### WHAT IS NEEDED
Below is a block of data; give all of it again word for word.
****
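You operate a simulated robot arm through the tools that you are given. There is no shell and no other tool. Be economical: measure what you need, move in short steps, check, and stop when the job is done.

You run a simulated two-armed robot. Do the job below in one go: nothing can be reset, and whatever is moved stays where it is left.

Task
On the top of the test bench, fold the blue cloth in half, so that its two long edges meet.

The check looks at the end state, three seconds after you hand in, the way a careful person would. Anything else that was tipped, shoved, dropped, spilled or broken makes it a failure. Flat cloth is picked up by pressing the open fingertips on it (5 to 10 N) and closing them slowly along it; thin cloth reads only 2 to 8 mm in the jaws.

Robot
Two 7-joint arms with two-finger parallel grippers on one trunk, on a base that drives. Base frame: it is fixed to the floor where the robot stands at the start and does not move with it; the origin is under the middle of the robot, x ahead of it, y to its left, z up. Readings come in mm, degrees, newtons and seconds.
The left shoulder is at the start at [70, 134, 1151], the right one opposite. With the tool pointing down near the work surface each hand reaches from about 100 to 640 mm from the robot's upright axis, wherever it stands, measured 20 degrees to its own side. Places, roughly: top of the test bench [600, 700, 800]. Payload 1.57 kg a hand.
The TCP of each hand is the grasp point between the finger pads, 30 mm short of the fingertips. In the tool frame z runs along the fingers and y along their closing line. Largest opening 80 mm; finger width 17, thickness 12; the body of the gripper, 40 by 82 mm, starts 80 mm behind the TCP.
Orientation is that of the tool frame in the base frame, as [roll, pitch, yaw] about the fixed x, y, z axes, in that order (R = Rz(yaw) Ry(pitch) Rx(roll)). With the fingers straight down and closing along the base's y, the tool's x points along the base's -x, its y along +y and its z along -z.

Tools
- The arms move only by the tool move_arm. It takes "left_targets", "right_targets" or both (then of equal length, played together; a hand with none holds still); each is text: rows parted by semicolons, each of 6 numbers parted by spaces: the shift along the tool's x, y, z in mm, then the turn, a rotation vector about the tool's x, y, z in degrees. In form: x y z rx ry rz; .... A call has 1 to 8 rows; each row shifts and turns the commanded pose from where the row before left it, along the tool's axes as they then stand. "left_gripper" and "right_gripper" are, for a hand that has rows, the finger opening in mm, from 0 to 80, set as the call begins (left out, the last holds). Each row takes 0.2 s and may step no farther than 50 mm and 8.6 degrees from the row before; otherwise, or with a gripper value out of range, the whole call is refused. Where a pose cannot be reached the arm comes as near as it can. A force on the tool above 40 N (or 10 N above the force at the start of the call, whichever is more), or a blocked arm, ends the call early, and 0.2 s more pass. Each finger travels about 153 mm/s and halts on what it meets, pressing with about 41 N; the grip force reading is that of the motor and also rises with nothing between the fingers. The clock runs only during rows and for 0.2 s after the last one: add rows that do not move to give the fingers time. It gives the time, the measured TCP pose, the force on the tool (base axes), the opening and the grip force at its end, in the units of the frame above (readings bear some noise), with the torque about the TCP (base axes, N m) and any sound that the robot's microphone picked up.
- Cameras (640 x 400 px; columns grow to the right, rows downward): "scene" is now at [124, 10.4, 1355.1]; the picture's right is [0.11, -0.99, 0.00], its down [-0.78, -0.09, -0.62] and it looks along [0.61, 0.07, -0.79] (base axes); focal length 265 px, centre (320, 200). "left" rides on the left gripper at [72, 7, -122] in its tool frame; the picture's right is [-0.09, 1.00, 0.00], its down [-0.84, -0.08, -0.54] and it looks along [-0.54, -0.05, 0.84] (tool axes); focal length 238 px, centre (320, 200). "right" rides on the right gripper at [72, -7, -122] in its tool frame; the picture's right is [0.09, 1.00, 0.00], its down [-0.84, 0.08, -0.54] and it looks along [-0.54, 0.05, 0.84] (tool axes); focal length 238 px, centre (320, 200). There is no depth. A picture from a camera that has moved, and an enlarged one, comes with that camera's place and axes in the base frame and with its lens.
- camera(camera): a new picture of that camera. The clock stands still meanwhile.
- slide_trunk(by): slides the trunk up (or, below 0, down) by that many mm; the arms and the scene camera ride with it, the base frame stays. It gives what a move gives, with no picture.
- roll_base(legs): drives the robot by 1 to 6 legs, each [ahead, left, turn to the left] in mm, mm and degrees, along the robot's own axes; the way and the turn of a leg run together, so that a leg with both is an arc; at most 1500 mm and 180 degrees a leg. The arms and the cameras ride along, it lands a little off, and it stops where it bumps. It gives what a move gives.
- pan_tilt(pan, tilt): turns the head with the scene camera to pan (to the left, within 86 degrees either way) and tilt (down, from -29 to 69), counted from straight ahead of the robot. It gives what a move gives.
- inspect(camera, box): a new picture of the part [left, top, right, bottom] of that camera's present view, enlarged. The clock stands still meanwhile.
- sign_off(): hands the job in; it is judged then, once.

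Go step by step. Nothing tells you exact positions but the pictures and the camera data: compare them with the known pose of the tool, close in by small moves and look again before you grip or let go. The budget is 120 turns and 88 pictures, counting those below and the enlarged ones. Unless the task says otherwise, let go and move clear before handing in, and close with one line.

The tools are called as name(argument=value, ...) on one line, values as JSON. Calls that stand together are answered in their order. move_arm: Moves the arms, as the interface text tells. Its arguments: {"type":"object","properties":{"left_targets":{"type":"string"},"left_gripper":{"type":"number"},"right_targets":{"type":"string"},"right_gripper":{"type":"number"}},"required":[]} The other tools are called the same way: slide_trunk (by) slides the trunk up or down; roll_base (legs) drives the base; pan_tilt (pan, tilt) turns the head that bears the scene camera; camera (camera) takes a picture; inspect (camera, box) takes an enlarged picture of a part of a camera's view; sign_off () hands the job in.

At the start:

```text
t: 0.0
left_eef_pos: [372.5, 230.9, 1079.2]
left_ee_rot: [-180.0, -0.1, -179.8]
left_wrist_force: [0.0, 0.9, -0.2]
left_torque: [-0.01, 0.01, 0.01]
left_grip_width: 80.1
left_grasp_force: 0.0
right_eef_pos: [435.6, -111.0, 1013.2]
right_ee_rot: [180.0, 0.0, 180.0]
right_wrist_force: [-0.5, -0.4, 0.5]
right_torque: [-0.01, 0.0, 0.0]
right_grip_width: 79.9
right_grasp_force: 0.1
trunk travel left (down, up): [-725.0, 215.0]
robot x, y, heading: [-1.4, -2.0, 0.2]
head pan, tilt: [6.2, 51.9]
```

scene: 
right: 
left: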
****
### RESPONSE FOR THIS EXERCISE
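You operate a simulated robot arm through the tools that you are given. There is no shell and no other tool. Be economical: measure what you need, move in short steps, check, and stop when the job is done.

You run a simulated two-armed robot. Do the job below in one go: nothing can be reset, and whatever is moved stays where it is left.

Task
On the top of the test bench, fold the blue cloth in half, so that its two long edges meet.

The check looks at the end state, three seconds after you hand in, the way a careful person would. Anything else that was tipped, shoved, dropped, spilled or broken makes it a failure. Flat cloth is picked up by pressing the open fingertips on it (5 to 10 N) and closing them slowly along it; thin cloth reads only 2 to 8 mm in the jaws.

Robot
Two 7-joint arms with two-finger parallel grippers on one trunk, on a base that drives. Base frame: it is fixed to the floor where the robot stands at the start and does not move with it; the origin is under the middle of the robot, x ahead of it, y to its left, z up. Readings come in mm, degrees, newtons and seconds.
The left shoulder is at the start at [70, 134, 1151], the right one opposite. With the tool pointing down near the work surface each hand reaches from about 100 to 640 mm from the robot's upright axis, wherever it stands, measured 20 degrees to its own side. Places, roughly: top of the test bench [600, 700, 800]. Payload 1.57 kg a hand.
The TCP of each hand is the grasp point between the finger pads, 30 mm short of the fingertips. In the tool frame z runs along the fingers and y along their closing line. Largest opening 80 mm; finger width 17, thickness 12; the body of the gripper, 40 by 82 mm, starts 80 mm behind the TCP.
Orientation is that of the tool frame in the base frame, as [roll, pitch, yaw] about the fixed x, y, z axes, in that order (R = Rz(yaw) Ry(pitch) Rx(roll)). With the fingers straight down and closing along the base's y, the tool's x points along the base's -x, its y along +y and its z along -z.

Tools
- The arms move only by the tool move_arm. It takes "left_targets", "right_targets" or both (then of equal length, played together; a hand with none holds still); each is text: rows parted by semicolons, each of 6 numbers parted by spaces: the shift along the tool's x, y, z in mm, then the turn, a rotation vector about the tool's x, y, z in degrees. In form: x y z rx ry rz; .... A call has 1 to 8 rows; each row shifts and turns the commanded pose from where the row before left it, along the tool's axes as they then stand. "left_gripper" and "right_gripper" are, for a hand that has rows, the finger opening in mm, from 0 to 80, set as the call begins (left out, the last holds). Each row takes 0.2 s and may step no farther than 50 mm and 8.6 degrees from the row before; otherwise, or with a gripper value out of range, the whole call is refused. Where a pose cannot be reached the arm comes as near as it can. A force on the tool above 40 N (or 10 N above the force at the start of the call, whichever is more), or a blocked arm, ends the call early, and 0.2 s more pass. Each finger travels about 153 mm/s and halts on what it meets, pressing with about 41 N; the grip force reading is that of the motor and also rises with nothing between the fingers. The clock runs only during rows and for 0.2 s after the last one: add rows that do not move to give the fingers time. It gives the time, the measured TCP pose, the force on the tool (base axes), the opening and the grip force at its end, in the units of the frame above (readings bear some noise), with the torque about the TCP (base axes, N m) and any sound that the robot's microphone picked up.
- Cameras (640 x 400 px; columns grow to the right, rows downward): "scene" is now at [124, 10.4, 1355.1]; the picture's right is [0.11, -0.99, 0.00], its down [-0.78, -0.09, -0.62] and it looks along [0.61, 0.07, -0.79] (base axes); focal length 265 px, centre (320, 200). "left" rides on the left gripper at [72, 7, -122] in its tool frame; the picture's right is [-0.09, 1.00, 0.00], its down [-0.84, -0.08, -0.54] and it looks along [-0.54, -0.05, 0.84] (tool axes); focal length 238 px, centre (320, 200). "right" rides on the right gripper at [72, -7, -122] in its tool frame; the picture's right is [0.09, 1.00, 0.00], its down [-0.84, 0.08, -0.54] and it looks along [-0.54, 0.05, 0.84] (tool axes); focal length 238 px, centre (320, 200). There is no depth. A picture from a camera that has moved, and an enlarged one, comes with that camera's place and axes in the base frame and with its lens.
- camera(camera): a new picture of that camera. The clock stands still meanwhile.
- slide_trunk(by): slides the trunk up (or, below 0, down) by that many mm; the arms and the scene camera ride with it, the base frame stays. It gives what a move gives, with no picture.
- roll_base(legs): drives the robot by 1 to 6 legs, each [ahead, left, turn to the left] in mm, mm and degrees, along the robot's own axes; the way and the turn of a leg run together, so that a leg with both is an arc; at most 1500 mm and 180 degrees a leg. The arms and the cameras ride along, it lands a little off, and it stops where it bumps. It gives what a move gives.
- pan_tilt(pan, tilt): turns the head with the scene camera to pan (to the left, within 86 degrees either way) and tilt (down, from -29 to 69), counted from straight ahead of the robot. It gives what a move gives.
- inspect(camera, box): a new picture of the part [left, top, right, bottom] of that camera's present view, enlarged. The clock stands still meanwhile.
- sign_off(): hands the job in; it is judged then, once.

Go step by step. Nothing tells you exact positions but the pictures and the camera data: compare them with the known pose of the tool, close in by small moves and look again before you grip or let go. The budget is 120 turns and 88 pictures, counting those below and the enlarged ones. Unless the task says otherwise, let go and move clear before handing in, and close with one line.

The tools are called as name(argument=value, ...) on one line, values as JSON. Calls that stand together are answered in their order. move_arm: Moves the arms, as the interface text tells. Its arguments: {"type":"object","properties":{"left_targets":{"type":"string"},"left_gripper":{"type":"number"},"right_targets":{"type":"string"},"right_gripper":{"type":"number"}},"required":[]} The other tools are called the same way: slide_trunk (by) slides the trunk up or down; roll_base (legs) drives the base; pan_tilt (pan, tilt) turns the head that bears the scene camera; camera (camera) takes a picture; inspect (camera, box) takes an enlarged picture of a part of a camera's view; sign_off () hands the job in.

At the start:

```text
t: 0.0
left_eef_pos: [372.5, 230.9, 1079.2]
left_ee_rot: [-180.0, -0.1, -179.8]
left_wrist_force: [0.0, 0.9, -0.2]
left_torque: [-0.01, 0.01, 0.01]
left_grip_width: 80.1
left_grasp_force: 0.0
right_eef_pos: [435.6, -111.0, 1013.2]
right_ee_rot: [180.0, 0.0, 180.0]
right_wrist_force: [-0.5, -0.4, 0.5]
right_torque: [-0.01, 0.0, 0.0]
right_grip_width: 79.9
right_grasp_force: 0.1
trunk travel left (down, up): [-725.0, 215.0]
robot x, y, heading: [-1.4, -2.0, 0.2]
head pan, tilt: [6.2, 51.9]
```

scene: 
right: 
left: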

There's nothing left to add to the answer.